Happy Purim: Except You Macedonians
“State Senator Simcha Felder, a Brooklyn Democrat who was once chief of staff to Mr. Hikind,” speaks up in the face of one sad interpretation, and says:
“Purim is a happy time, a happy day, and it should not be at anyone else’s expense.”
This, in the NYTs article which my co-blogger Theophrastus links to in his post here.
Which makes us all wonder what the Jewish community in Alexandria must have been thinking when Esther was translated into Alexander the Great’s language. That’s right, the Alexander from Macedonia. That’s right, the goyish Greek language.
Here’s the Hebrew (and the NRSV English translation of it) first:
24 Haman son of Hammedatha the Agagite, the enemy of all the Jews, had plotted against the Jews to destroy them, and had cast Pur—that is “the lot”—to crush and destroy them; 25 but when Esther came before the king, he gave orders in writing that the wicked plot that he had devised against the Jews should come upon his own head, and that he and his sons should be hanged on the gallows. 26 Therefore these days are called Purim, from the word Pur. Thus because of all that was written in this letter, and of what they had faced in this matter, and of what had happened to them, 27 the Jews established and accepted as a custom for themselves and their descendants and all who joined them, that without fail they would continue to observe these two days every year, as it was written and at the time appointed. 28 These days should be remembered and kept throughout every generation, in every family, province, and city; and these days of Purim should never fall into disuse among the Jews, nor should the commemoration of these days cease among their descendants. 29 Queen Esther daughter of Abihail, along with the Jew Mordecai, gave full written authority, confirming this second letter about Purim.
Now here’s the Hebraic Hellene, marking Macedonian Greek, giving Haman the face of the true and new villains (and the NRSV English translation of it):
23 So the Jews accepted what Mordecai had written to them 24 —how Haman son of Hammedatha, the Macedonian, fought against them, how he made a decree and cast lots to destroy them, 25 and how he went in to the king, telling him to hang Mordecai; but the wicked plot he had devised against the Jews came back upon himself, and he and his sons were hanged. 26 Therefore these days were called “Purim,” because of the lots (for in their language this is the word that means “lots”). And so, because of what was written in this letter, and because of what they had experienced in this affair and what had befallen them, Mordecai established this festival, 27 and the Jews took upon themselves, upon their descendants, and upon all who would join them, to observe it without fail.
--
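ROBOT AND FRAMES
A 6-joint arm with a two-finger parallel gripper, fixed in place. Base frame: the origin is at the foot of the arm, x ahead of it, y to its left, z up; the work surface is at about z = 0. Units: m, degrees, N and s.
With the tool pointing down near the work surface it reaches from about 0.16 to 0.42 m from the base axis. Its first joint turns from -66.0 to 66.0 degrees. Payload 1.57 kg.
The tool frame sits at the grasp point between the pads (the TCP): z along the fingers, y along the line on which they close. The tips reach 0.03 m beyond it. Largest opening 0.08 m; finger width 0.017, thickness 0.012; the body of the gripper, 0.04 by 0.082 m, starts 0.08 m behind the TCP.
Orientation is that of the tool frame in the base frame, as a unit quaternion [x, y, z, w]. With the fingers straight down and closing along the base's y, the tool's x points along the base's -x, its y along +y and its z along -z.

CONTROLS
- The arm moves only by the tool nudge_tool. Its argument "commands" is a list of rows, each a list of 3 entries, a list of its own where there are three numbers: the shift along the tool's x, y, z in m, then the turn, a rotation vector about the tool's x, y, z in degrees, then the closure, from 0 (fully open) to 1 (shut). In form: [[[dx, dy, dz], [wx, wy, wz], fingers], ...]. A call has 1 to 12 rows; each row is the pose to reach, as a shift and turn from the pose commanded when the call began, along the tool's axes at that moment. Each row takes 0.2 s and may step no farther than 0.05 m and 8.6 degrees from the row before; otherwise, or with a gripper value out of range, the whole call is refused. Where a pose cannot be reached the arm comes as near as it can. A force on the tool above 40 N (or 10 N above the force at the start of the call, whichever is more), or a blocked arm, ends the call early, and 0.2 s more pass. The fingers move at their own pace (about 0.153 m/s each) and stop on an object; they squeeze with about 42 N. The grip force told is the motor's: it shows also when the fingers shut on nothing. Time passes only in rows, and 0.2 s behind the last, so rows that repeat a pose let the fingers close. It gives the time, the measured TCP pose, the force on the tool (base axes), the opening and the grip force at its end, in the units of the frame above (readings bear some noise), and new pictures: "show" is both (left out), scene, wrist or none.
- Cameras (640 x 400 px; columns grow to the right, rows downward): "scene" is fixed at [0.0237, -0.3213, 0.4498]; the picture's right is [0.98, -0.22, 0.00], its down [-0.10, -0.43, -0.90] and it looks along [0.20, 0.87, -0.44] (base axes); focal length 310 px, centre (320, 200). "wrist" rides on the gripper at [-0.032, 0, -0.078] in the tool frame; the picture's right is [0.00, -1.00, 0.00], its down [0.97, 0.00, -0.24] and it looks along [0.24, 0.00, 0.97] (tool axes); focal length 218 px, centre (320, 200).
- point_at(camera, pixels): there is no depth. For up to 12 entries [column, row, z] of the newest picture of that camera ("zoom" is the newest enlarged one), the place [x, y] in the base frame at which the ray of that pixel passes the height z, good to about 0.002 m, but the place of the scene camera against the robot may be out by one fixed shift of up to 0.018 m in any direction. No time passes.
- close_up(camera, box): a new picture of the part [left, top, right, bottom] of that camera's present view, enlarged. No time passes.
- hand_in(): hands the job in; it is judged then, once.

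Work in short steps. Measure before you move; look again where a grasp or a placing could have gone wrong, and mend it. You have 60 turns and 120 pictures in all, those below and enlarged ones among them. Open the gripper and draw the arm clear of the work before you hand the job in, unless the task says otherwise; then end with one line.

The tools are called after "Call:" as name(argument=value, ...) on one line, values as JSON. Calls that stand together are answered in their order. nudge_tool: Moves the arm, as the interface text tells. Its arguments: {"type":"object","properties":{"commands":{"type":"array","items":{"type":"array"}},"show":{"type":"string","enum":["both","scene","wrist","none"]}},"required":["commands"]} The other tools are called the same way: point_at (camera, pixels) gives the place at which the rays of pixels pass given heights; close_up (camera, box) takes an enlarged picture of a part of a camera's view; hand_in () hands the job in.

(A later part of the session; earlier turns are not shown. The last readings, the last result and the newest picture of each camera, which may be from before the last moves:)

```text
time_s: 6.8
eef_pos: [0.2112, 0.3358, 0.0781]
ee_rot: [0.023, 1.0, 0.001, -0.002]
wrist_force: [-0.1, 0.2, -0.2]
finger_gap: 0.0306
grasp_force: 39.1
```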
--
These days of Purim should be a memorial and kept from generation to generation, in every city, family, and country. 28 These days of Purim were to be observed for all time, and the commemoration of them was never to cease among their descendants. 29 Then Queen Esther daughter of Aminadab along with Mordecai the Jew wrote down what they had done, and gave full authority to the letter about Purim.
This is no mere “addition” to the whole Megillah, to the Book of Esther, either.
How happy is Purim for all (except for some).